■ Task to carry out
Lines that hold the word "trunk" should be located and copied.
--- START The data ---
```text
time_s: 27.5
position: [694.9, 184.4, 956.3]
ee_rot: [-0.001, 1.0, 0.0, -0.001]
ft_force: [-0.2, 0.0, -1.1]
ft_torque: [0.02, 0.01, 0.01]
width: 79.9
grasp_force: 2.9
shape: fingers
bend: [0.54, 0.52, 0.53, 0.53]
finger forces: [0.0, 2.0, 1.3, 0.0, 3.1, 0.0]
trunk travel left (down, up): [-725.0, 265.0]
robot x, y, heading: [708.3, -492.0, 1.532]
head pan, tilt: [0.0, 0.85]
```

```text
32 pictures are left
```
--- END The data ---
--- START The data ---
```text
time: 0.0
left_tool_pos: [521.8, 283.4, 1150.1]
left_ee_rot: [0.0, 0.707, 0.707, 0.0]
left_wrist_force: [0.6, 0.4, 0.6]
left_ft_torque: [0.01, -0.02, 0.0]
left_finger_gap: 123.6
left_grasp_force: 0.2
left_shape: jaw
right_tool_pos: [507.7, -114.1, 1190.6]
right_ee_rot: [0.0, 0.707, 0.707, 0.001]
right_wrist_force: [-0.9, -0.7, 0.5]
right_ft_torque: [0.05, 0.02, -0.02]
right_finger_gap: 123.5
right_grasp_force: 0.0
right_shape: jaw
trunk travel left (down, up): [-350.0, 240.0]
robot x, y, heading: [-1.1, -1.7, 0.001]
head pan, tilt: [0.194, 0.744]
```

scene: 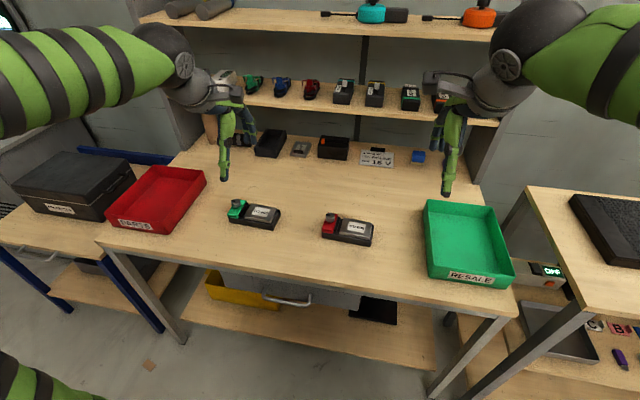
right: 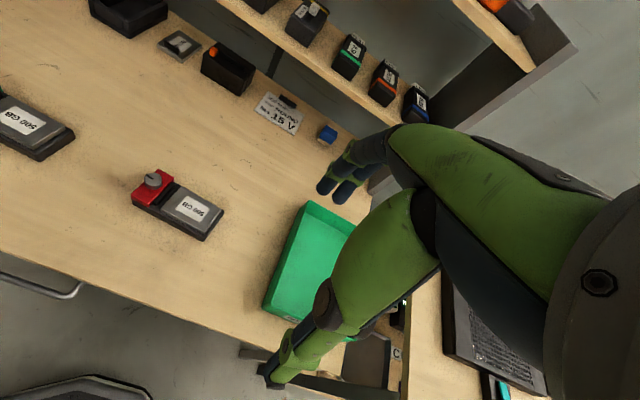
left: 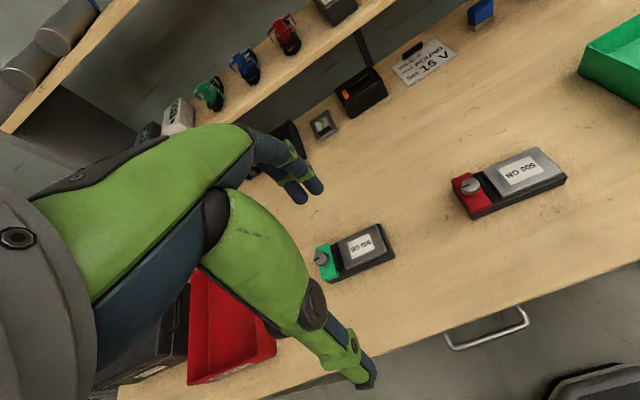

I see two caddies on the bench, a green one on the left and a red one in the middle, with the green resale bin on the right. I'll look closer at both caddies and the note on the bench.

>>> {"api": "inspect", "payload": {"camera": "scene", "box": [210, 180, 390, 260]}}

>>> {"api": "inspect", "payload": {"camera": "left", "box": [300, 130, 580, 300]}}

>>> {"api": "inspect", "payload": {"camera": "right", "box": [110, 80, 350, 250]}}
--- END The data ---
■ Result of the exercise
trunk travel left (down, up): [-725.0, 265.0]
trunk travel left (down, up): [-350.0, 240.0]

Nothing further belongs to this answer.